## PROBLEM REQUIREMENTS
Copy out each line that has "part" in it.

◆ ◆ ◆ ◆

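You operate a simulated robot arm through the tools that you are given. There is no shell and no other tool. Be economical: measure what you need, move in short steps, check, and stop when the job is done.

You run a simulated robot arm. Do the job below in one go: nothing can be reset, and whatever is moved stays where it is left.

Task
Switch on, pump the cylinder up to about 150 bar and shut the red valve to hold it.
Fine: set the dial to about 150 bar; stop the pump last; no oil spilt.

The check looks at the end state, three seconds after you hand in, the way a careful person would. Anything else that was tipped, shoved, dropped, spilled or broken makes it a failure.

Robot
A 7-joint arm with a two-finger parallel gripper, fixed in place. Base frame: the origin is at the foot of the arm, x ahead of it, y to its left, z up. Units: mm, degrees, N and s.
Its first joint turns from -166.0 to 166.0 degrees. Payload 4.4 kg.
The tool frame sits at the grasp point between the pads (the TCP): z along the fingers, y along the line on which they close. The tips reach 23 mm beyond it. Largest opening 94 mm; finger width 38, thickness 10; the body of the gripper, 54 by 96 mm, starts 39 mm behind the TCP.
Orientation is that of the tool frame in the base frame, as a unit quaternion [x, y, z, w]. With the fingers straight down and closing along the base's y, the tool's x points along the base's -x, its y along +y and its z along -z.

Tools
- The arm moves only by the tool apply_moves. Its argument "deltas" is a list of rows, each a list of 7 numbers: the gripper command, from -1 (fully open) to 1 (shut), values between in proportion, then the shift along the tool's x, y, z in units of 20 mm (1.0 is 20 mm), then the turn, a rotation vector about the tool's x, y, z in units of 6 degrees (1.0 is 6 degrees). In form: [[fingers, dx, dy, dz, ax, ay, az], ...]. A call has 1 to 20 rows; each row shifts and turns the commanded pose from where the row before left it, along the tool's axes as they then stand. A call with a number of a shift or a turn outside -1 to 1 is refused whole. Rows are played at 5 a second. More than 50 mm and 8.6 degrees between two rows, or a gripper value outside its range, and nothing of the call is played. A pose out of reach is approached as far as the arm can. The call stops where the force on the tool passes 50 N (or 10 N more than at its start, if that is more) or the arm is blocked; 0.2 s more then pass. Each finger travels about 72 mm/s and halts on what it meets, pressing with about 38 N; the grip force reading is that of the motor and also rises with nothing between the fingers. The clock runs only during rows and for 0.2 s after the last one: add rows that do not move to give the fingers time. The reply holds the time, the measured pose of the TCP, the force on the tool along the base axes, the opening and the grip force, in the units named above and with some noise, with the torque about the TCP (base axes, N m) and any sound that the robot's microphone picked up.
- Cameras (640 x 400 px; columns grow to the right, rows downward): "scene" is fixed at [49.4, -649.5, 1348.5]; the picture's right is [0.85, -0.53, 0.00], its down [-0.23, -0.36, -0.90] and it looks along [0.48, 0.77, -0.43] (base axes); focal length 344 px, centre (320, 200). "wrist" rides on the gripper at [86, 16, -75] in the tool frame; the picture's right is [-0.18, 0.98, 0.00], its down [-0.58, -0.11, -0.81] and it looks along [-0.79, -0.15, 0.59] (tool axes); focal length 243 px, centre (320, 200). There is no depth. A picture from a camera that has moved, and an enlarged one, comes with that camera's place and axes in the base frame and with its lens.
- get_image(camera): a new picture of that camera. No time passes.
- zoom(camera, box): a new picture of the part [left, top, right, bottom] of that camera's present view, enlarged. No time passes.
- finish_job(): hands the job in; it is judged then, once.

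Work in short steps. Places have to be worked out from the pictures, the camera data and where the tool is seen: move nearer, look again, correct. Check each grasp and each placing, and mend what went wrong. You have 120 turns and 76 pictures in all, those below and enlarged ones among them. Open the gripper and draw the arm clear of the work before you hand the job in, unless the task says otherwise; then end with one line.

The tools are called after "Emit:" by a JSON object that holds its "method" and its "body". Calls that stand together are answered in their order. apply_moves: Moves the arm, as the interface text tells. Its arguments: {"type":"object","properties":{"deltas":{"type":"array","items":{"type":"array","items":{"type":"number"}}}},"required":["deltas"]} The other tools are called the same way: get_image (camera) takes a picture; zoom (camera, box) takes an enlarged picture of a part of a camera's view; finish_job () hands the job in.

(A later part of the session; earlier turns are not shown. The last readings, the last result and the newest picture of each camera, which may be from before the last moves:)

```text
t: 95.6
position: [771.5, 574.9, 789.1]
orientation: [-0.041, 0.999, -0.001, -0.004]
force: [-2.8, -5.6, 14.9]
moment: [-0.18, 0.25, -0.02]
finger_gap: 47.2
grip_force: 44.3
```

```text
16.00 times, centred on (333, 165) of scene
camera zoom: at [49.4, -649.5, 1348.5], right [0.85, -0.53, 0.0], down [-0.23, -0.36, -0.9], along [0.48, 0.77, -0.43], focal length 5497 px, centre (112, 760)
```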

◆ ◆ ◆ ◆

## TASK RESULT
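- zoom(camera, box): a new picture of the part [left, top, right, bottom] of that camera's present view, enlarged. No time passes.
The tools are called after "Emit:" by a JSON object that holds its "method" and its "body". Calls that stand together are answered in their order. apply_moves: Moves the arm, as the interface text tells. Its arguments: {"type":"object","properties":{"deltas":{"type":"array","items":{"type":"array","items":{"type":"number"}}}},"required":["deltas"]} The other tools are called the same way: get_image (camera) takes a picture; zoom (camera, box) takes an enlarged picture of a part of a camera's view; finish_job () hands the job in.
(A later part of the session; earlier turns are not shown. The last readings, the last result and the newest picture of each camera, which may be from before the last moves:)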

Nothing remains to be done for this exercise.